Start

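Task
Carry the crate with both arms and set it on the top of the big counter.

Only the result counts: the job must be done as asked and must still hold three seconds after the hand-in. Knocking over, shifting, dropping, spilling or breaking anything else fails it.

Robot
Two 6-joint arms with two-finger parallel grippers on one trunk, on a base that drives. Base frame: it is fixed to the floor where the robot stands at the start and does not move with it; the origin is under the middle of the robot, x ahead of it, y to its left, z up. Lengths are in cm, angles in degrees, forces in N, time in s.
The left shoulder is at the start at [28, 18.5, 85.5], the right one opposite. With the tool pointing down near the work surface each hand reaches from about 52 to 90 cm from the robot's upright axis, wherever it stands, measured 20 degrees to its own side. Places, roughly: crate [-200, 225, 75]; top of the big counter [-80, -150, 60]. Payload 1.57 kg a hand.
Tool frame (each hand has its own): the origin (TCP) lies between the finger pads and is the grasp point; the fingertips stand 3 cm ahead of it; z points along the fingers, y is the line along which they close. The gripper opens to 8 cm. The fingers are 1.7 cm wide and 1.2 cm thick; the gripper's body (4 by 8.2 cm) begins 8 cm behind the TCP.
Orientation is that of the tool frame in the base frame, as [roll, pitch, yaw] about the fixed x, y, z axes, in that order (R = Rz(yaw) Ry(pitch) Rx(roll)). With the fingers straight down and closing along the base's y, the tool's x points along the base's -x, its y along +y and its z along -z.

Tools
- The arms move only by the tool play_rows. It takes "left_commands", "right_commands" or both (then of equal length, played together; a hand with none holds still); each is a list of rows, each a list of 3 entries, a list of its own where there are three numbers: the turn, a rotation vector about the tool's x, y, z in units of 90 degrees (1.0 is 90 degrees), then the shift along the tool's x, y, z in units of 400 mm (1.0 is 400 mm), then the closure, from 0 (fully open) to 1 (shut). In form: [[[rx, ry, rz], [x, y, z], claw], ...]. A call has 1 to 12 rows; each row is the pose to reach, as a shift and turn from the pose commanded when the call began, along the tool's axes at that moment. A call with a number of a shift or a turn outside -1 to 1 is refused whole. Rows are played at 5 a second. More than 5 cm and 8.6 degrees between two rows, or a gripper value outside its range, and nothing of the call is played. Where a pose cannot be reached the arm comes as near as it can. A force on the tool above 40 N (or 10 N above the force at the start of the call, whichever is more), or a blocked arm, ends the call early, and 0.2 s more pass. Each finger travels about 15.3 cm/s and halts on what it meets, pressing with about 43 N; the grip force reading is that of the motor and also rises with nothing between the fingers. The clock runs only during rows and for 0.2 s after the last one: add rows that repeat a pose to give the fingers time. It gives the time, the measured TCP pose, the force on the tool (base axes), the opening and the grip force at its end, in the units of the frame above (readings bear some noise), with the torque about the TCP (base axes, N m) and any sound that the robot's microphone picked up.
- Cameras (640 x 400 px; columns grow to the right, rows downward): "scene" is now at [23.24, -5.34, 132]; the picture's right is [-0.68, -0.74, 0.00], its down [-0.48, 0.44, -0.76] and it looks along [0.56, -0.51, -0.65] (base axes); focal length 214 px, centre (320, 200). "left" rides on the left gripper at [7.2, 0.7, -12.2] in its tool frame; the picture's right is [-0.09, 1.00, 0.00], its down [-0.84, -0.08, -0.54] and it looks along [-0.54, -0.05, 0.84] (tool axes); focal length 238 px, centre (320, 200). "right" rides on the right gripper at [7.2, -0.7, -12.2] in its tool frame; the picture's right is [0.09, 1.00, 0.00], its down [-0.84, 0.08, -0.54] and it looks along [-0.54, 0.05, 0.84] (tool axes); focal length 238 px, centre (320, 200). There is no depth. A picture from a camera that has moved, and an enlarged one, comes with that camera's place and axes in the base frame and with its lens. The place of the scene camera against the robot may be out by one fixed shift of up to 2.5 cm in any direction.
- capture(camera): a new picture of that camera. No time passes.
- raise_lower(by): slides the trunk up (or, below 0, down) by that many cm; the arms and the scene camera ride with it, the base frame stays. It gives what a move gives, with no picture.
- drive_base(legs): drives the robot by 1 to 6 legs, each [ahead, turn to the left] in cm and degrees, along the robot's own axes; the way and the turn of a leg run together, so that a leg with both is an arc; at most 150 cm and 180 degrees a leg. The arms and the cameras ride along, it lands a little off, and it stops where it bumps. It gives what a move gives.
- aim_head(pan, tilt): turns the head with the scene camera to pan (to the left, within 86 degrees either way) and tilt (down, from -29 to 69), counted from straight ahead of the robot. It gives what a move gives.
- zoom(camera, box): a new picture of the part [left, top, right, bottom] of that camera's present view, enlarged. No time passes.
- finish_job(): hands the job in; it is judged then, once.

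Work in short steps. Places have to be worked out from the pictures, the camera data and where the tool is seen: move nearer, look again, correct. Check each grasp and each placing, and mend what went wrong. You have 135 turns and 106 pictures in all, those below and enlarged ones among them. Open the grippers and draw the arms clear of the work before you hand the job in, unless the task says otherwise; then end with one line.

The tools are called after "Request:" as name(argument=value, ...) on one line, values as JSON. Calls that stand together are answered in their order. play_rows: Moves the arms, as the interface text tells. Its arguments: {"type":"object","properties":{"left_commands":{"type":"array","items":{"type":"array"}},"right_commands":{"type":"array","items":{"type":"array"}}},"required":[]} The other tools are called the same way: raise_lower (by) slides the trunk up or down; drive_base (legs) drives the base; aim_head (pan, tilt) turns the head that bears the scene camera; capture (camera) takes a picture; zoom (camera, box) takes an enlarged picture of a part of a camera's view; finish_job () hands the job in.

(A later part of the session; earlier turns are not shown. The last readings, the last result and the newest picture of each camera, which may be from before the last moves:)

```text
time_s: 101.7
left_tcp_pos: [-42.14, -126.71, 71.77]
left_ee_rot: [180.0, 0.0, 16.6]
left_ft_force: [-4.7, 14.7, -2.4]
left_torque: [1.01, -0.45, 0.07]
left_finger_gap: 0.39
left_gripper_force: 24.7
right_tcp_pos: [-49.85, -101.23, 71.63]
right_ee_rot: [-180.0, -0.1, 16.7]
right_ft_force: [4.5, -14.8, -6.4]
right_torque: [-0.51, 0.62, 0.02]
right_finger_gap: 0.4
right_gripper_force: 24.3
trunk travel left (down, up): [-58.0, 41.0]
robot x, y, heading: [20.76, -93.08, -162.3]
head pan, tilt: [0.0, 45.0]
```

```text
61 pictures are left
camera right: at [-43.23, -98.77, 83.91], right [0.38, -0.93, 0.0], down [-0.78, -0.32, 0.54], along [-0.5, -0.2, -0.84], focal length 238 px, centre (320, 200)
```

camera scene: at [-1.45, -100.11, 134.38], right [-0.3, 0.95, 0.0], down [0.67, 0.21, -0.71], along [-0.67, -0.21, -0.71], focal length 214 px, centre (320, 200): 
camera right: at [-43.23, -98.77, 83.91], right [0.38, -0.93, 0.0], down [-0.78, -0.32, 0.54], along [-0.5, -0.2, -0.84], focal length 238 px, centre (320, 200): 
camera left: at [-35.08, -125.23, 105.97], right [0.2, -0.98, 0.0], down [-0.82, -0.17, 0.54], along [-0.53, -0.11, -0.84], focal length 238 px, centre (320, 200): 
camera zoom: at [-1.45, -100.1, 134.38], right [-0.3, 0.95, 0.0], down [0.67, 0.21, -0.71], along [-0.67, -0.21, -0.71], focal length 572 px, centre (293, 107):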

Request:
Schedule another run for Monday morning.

End

Gather all lines with the string "points" from the data.

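Tool frame (each hand has its own): the origin (TCP) lies between the finger pads and is the grasp point; the fingertips stand 3 cm ahead of it; z points along the fingers, y is the line along which they close. The gripper opens to 8 cm. The fingers are 1.7 cm wide and 1.2 cm thick; the gripper's body (4 by 8.2 cm) begins 8 cm behind the TCP.
Orientation is that of the tool frame in the base frame, as [roll, pitch, yaw] about the fixed x, y, z axes, in that order (R = Rz(yaw) Ry(pitch) Rx(roll)). With the fingers straight down and closing along the base's y, the tool's x points along the base's -x, its y along +y and its z along -z.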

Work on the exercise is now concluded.